1. Be convinced that you have an important divine calling and are in a better position than any other Church officer to help families attain salvation and exaltation.

2. Become well acquainted with each family member, discovering his talents, aspirations, and concerns.

3. Ask the head of the family about goals for each family member and how he would like you to help in achieving them.

4. For each visit select with your companion a specific objective for some member of the family and prayerfully plan how to achieve this objective. Feel free to use all the resources of the community and the Church, including scheduled meetings, people with special abilities, and the audiovisual aids in the ward meetinghouse library.

5. In the presentation use all your personal powers. Bear your testimony on the importance of the points discussed. Observe and sincerely commend every evidence of progress.

6. After the visit, evaluate your success and determine where improvements can be made. Discuss your progress in oral evaluation with your priesthood leader.

Regional Representative of the Twelve

“What difference does a temple marriage make in this life?”

Answer/Brother Dean Jarman

It has been said many times that the most important thing a person does in life is to worthily marry the right person, at the right time, and in the right place, which is, of course, in a temple of the Lord. One of the central purposes of life is to organize one’s own little kingdom on earth by the authority of the priesthood. Life’s purpose is not simply fulfilled by any kind of marriage. It must be the right kind of marriage. The scriptures teach the absolute necessity of temple marriage in order to reach the highest degree of the celestial kingdom.

We read in the Doctrine and Covenants:

“In the celestial glory there are three heavens or degrees;

“And in order to obtain the highest, a man must enter into this order of the priesthood [meaning the new and everlasting covenant of marriage];

“And if he does not, he cannot obtain it.
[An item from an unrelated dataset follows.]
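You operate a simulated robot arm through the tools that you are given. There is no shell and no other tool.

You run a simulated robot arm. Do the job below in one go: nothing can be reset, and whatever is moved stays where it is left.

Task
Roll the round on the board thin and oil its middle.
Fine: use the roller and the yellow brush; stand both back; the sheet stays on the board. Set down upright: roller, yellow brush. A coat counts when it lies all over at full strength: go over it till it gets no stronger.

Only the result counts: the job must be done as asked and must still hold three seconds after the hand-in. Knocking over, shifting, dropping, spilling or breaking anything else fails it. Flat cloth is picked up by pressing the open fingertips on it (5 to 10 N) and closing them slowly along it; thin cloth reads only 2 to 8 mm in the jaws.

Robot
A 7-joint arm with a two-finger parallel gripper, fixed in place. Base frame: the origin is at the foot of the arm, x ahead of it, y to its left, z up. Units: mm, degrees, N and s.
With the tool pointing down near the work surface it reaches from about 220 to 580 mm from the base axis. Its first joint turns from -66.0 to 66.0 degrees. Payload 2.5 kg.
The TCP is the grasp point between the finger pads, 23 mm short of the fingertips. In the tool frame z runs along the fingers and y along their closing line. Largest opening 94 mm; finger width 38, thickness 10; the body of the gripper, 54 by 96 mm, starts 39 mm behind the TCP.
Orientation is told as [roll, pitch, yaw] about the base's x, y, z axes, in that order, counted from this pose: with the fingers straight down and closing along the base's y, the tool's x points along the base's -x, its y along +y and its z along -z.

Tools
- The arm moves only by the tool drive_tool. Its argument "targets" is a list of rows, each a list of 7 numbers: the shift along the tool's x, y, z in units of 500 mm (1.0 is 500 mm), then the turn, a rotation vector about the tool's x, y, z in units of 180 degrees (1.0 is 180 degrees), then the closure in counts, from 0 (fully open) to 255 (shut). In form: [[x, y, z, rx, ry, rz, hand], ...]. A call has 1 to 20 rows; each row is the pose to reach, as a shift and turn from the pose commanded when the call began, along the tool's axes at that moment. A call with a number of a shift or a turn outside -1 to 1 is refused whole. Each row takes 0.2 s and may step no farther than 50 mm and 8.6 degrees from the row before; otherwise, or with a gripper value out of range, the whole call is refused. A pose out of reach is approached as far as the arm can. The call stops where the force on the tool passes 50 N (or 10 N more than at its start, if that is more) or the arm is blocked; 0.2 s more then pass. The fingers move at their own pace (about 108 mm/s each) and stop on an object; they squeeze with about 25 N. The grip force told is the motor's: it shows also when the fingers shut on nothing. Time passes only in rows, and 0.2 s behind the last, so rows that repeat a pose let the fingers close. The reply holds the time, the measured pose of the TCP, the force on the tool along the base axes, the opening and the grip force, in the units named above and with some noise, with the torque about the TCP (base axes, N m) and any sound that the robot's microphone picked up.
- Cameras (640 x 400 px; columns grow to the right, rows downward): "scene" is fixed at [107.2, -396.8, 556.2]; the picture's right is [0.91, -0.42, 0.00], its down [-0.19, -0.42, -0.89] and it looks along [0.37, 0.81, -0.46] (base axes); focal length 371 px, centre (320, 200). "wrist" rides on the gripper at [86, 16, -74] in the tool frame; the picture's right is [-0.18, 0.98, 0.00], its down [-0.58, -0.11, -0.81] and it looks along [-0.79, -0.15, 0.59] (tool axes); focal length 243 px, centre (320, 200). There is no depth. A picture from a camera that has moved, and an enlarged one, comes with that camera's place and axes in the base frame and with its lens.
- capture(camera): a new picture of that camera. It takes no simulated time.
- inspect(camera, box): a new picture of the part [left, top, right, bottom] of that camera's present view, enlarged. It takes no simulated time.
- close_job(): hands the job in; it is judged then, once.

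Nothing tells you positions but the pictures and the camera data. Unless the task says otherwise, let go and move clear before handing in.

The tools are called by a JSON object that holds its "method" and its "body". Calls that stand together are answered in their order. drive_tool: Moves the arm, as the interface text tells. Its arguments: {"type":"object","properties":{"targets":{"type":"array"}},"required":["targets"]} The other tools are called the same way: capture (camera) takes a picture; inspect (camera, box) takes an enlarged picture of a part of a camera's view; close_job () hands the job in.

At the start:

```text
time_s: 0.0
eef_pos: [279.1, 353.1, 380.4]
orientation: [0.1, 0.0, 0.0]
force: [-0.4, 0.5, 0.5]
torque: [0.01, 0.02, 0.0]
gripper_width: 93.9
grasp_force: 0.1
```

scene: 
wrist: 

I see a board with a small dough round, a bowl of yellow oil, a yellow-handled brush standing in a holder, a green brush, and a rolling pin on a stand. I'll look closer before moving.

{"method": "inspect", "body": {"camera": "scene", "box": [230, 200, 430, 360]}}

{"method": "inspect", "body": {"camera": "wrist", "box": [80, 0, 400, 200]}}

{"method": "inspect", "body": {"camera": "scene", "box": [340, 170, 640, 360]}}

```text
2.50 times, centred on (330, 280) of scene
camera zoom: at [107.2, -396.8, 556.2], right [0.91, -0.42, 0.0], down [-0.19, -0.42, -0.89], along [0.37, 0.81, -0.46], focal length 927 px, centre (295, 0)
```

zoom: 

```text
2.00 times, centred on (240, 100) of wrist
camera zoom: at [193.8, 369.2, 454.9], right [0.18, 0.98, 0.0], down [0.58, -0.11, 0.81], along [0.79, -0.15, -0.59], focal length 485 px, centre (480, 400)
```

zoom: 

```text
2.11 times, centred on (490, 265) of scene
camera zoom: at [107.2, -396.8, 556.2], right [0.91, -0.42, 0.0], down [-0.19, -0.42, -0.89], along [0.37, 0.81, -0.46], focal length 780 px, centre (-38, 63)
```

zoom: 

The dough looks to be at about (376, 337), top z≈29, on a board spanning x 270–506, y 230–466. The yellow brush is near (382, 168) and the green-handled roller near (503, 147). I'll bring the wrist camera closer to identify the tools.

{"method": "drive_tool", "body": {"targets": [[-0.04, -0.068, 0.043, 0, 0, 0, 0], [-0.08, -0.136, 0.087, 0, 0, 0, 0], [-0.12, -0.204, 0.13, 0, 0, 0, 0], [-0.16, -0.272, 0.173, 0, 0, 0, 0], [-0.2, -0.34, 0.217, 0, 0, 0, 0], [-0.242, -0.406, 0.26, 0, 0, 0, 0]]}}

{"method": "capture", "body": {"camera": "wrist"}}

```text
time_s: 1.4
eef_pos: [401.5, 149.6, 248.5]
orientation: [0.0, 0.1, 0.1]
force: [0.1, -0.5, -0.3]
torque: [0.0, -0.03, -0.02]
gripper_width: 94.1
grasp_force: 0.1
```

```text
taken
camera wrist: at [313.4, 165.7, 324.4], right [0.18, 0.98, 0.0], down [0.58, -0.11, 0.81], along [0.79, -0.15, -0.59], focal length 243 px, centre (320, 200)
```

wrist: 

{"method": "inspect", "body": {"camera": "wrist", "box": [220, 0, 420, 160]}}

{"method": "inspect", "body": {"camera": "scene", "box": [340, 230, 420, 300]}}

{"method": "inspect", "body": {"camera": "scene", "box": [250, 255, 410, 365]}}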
“He may enter into the other, but that is the end of his kingdom; he cannot have an increase.” (D&C 131:1–4.)

We also read of the promises given to those who worthily marry and who honor their covenants in the temple:

“Ye … shall inherit thrones, kingdoms, principalities, and powers, dominions, all heights and depths … and they shall pass by the angels, and the gods, which are set there, to their exaltation and glory in all things, as hath been sealed upon their heads, which glory shall be a fulness and a continuation of the seeds forever and ever.” (D&C 132:9.)
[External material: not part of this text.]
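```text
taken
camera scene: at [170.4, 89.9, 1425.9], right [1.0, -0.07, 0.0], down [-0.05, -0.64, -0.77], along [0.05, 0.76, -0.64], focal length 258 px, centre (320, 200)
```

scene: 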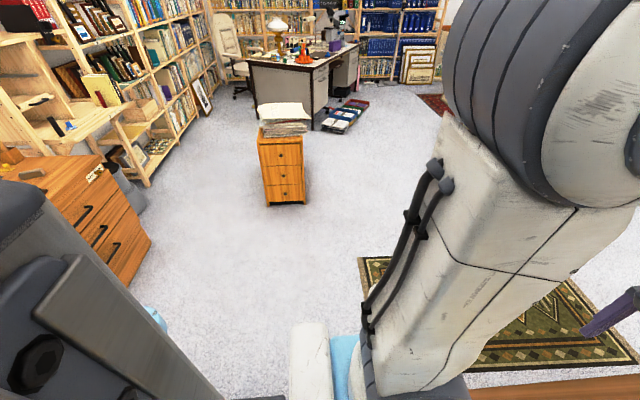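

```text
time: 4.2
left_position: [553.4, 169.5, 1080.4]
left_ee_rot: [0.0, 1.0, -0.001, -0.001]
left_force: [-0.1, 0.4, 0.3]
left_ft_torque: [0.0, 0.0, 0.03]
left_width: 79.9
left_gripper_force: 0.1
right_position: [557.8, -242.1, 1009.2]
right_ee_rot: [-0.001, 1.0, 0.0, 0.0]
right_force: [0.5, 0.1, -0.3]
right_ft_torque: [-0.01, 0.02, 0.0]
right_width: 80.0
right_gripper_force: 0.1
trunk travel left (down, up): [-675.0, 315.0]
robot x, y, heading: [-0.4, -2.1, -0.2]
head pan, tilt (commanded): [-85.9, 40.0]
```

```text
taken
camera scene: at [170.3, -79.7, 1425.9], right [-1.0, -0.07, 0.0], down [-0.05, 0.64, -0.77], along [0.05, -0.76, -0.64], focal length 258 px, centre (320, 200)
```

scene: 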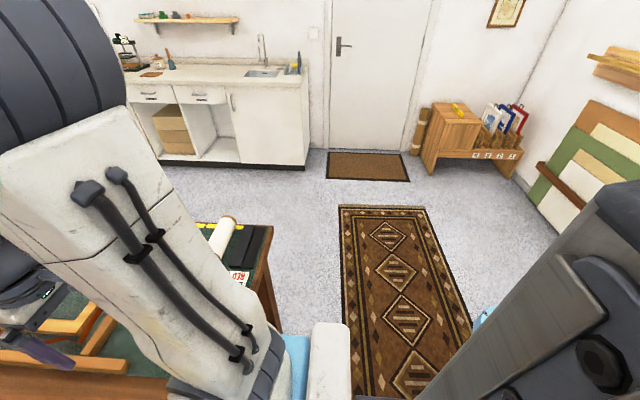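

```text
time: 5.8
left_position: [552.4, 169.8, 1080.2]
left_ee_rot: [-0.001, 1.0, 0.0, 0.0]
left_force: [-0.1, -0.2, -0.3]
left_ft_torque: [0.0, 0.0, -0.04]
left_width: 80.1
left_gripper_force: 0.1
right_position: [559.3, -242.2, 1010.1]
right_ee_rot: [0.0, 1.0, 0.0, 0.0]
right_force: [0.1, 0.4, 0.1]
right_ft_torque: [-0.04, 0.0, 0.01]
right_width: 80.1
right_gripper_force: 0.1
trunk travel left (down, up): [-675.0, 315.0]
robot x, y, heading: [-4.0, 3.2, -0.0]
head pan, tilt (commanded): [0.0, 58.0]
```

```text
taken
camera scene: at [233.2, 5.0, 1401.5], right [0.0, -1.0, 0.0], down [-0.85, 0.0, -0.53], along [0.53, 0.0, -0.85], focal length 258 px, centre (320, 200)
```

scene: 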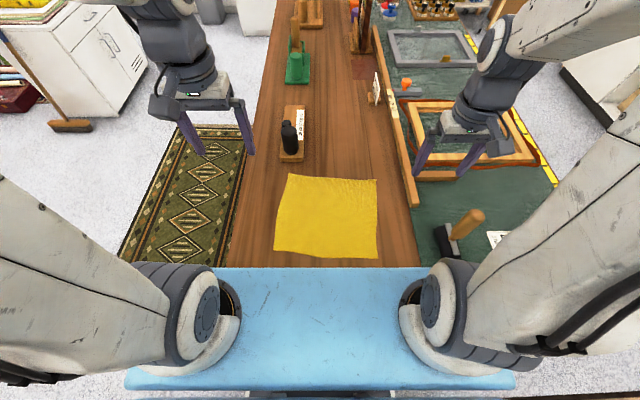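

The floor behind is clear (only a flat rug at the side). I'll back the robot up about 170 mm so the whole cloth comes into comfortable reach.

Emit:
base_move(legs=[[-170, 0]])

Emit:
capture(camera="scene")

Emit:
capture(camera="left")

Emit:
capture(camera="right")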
Having thus stated the importance of temple marriage, many reasons can be noted as to the difference such a marriage makes in this life. Three major areas will be considered: preparation for marriage, the marriage ceremony, and marriage itself.

Preparation for Marriage

As individuals prepare for temple marriage, they are taught early in life the standards of worthiness that are prerequisite for entering a temple. Through the growing years, the dating years, and the courtship period, the determination to qualify for temple marriage serves as a motivation to protect virtue and to avoid any improper use of the sacred power of creation. With eyes fixed on the temple, it is easier to make decisions to live a higher standard than that accepted by the world. Young men and women accept full Church participation as a norm. Young men are taught that part of their preparation for temple marriage includes full-time missionary service. Young ladies are taught to develop their domestic skills and to select a marriage partner from those who honor their priesthood.
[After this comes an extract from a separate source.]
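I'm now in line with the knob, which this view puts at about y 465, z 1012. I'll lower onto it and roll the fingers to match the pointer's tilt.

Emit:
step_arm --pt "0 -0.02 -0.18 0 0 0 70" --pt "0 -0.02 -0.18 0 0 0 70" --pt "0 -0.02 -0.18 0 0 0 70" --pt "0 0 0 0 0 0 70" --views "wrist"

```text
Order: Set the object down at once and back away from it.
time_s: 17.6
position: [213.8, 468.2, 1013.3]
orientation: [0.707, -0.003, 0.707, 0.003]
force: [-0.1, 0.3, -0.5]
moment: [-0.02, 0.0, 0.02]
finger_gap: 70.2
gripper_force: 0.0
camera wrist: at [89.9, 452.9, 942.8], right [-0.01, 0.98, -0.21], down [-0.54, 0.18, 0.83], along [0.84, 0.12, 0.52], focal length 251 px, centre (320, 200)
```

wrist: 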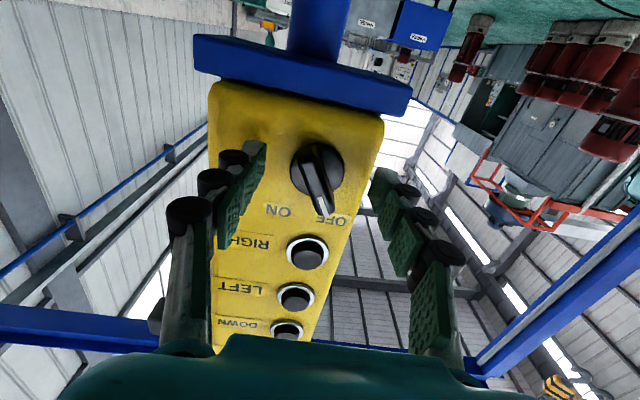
Because of the seriousness of selecting an eternal companion, inspiration should and usually does become a part of the decision-making process. A couple preparing for eternal marriage ponder more seriously if their love is the right quality to establish a celestial union. Prior to marriage the couple have several opportunities to receive counsel and guidance from their parents, bishops, and stake presidents. The couple not only receive direction as to worthiness, but they also receive counsel on the importance of commencing a family, of raising a righteous posterity, and of establishing a priesthood-directed home.

In short, the couple who are preparing for temple marriage have opportunities for a more thorough preparation. Their goal is not only marriage, but also to receive the blessings of the temple and to lay the foundation for eternal association.

The Marriage Ceremony

I cannot think of any better way to commence marriage than to have the assurance in your heart that your course of action has the approval of God. To be in the temple and to have that assurance provides a powerful foundation on which to establish the marriage relationship. Nothing surpasses the simple beauty of a sealing room. There a couple kneels, not as a bride and a groom, but as a son and a daughter of God who have made some solemn covenants of obedience and dedication. As the young lady is sealed to her husband, she has the assurance that he has pledged himself to walk in the ways of the Lord. The young man is impressed with the responsibility that is his to preside in righteousness. The couple appreciates that their union is not just with each other, but also with the Lord. Words cannot describe the feelings of joy and enlightenment that occur in the life of each properly-prepared couple that kneels at the altar. In this experience alone, temple marriage makes such a difference in this life.

Married Life

The hope of eternal life with loved ones continues to be a rich source of joy and encouragement through the years. Parents who have had spiritual temple experiences will try to teach and to motivate their children toward those same blessings.

As challenges arise in married life, what comfort to recall the experiences and feelings associated with your own marriage! We are also promised continued assurances of hope and peace as we live according to our sacred covenants.

The opportunities to return to the temple, to witness other marriages, and to participate in endowment sessions all serve as restraints against yielding to the enticements and temptations of the adversary. The perspective of the temple helps one to keep his eyes fixed on eternity while trying to resolve the problems of mortal living.

In summary, I would say to young people everywhere that every effort to know the Lord, every restraint against temptation, every worthy act, every decision to date properly, every choice to associate with young people with high ideals, and every prayer to make proper mate selection will someday be rewarded manyfold in the house of the Lord. You will live to know that every effort you have made has been worth it.